>> begin

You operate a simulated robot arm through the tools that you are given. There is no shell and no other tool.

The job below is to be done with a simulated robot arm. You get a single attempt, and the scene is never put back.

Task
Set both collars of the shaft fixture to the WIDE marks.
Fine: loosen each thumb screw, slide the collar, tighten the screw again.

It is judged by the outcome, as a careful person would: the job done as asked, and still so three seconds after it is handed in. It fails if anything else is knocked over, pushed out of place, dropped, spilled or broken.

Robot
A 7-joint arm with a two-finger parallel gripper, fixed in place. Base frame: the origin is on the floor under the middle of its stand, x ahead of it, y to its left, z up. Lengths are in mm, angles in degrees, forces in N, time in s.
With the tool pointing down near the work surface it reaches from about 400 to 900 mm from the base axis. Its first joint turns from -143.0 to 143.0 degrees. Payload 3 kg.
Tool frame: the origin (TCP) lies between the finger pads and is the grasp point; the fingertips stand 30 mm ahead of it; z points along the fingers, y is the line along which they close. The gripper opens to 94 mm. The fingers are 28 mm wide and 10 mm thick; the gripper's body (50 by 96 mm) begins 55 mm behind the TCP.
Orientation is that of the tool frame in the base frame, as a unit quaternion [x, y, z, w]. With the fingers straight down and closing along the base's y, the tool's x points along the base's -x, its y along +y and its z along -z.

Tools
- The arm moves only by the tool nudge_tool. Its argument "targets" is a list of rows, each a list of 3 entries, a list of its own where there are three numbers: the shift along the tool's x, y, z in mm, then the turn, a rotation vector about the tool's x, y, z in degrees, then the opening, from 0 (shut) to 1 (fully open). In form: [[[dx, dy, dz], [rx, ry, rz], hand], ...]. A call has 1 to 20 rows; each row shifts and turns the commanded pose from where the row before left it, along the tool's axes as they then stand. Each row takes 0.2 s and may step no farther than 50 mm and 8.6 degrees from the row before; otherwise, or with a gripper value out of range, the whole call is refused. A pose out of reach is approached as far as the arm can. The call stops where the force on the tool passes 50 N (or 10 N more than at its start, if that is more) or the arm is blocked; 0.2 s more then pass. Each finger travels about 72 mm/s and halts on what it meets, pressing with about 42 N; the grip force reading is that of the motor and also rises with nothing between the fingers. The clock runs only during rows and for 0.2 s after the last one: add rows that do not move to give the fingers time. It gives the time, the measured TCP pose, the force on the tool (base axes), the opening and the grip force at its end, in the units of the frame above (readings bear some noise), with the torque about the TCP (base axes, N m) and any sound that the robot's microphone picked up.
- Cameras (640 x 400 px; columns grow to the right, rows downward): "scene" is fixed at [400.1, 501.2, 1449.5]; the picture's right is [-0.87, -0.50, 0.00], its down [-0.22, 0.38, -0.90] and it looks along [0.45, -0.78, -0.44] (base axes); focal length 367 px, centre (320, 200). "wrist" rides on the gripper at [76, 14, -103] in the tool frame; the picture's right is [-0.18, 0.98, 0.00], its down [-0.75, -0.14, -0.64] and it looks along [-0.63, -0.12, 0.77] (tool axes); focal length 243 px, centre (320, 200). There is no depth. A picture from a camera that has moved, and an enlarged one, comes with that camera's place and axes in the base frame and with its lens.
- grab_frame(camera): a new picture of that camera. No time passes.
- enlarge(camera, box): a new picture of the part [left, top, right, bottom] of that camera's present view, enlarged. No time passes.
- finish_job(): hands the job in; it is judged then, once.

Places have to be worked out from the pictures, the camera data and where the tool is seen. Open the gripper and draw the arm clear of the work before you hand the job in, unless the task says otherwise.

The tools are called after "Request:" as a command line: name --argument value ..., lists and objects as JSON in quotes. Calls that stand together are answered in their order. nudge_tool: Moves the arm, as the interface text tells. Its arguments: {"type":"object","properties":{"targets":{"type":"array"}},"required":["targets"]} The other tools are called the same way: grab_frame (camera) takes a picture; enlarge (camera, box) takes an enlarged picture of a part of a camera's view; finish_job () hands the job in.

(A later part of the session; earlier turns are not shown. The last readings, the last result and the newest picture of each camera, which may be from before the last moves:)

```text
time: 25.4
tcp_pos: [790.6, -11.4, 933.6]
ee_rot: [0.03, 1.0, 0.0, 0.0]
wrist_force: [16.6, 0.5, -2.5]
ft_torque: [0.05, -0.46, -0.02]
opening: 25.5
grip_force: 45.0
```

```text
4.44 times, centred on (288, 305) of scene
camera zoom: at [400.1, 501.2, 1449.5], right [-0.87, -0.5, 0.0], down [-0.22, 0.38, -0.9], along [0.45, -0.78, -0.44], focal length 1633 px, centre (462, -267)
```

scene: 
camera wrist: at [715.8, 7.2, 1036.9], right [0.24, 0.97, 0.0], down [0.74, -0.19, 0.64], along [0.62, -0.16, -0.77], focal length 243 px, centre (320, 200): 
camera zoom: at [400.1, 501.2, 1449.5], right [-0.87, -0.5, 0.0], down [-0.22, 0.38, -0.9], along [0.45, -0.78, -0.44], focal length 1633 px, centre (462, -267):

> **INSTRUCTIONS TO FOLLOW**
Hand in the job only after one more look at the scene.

>> end

> **INSTRUCTIONS TO FOLLOW**
Locate all lines that include the word "view" and copy them out.

> **OUTPUT BELOW**
- enlarge(camera, box): a new picture of the part [left, top, right, bottom] of that camera's present view, enlarged. No time passes.
The tools are called after "Request:" as a command line: name --argument value ..., lists and objects as JSON in quotes. Calls that stand together are answered in their order. nudge_tool: Moves the arm, as the interface text tells. Its arguments: {"type":"object","properties":{"targets":{"type":"array"}},"required":["targets"]} The other tools are called the same way: grab_frame (camera) takes a picture; enlarge (camera, box) takes an enlarged picture of a part of a camera's view; finish_job () hands the job in.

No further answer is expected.